Turbo lag is the result of turbocharger inertia to resist the effects of exhaust flow. In free float design, that would be opening fuel flow at RPM. The mass flow is already at the threshold value, the fuel adds just 1/15 more mass but what is added with fuel is enthalpy, energy which is heat, pressure waves and acoustics. This generates boost. Yes, with increased back pressure, known as drive pressure.

The GM 6.5 systems are a bit higher in drive pressure until boost level is reached. Still, threshold is high compared to modern diesels.

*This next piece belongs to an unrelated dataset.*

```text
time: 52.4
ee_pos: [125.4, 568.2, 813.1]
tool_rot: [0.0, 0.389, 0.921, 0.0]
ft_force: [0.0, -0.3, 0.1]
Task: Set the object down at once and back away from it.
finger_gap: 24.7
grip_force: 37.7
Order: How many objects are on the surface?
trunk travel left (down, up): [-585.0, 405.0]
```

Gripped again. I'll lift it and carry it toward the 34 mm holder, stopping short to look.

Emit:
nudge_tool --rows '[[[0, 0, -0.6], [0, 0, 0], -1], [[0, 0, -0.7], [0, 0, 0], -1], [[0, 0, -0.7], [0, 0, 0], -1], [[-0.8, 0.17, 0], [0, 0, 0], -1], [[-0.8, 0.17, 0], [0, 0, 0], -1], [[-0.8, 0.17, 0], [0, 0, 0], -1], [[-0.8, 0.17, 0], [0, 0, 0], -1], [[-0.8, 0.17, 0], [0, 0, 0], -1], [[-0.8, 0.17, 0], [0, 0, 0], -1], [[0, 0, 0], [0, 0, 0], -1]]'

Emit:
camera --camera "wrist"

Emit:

You can lower the threshold with smaller fixed geometry turbos, at the peril of drive pressure and intake choke. But who wants to drive a tractor? On a side note, the turbo lag is decreased but with mechanical injection pump turned up to use this boost, exhaust gas temperature will be excessive at higher engine speeds.

The modern solution is variable geometry turbines. All big three light trucks use them as well as all small road diesels. These work by changing the exhaust gas area in the turbine housing to match the required flow. Gone is turbo lag but also boost threshold is much lower. Yet at higher speeds, exhaust area is increased so drive pressure is lower.

These benefits are expensive. The variable geometry doubles the cost with increased part count plus the control system is usually digital..Chrysler is the only example of a pure pneumatic system in the CSX VNT and a few other models. These days, most variable geometry turbos use direct electronic control, earlier models use vacuum with a computer controlled valve to actuate the variable geometry.

A few gasoline engines use these turbos today, all are direct injected so they mimic the exhaust flow characteristics of a diesel, even though a spark is still needed. Ford's EcoBoost line is one example. They still are sensitive to exhaust gas heat.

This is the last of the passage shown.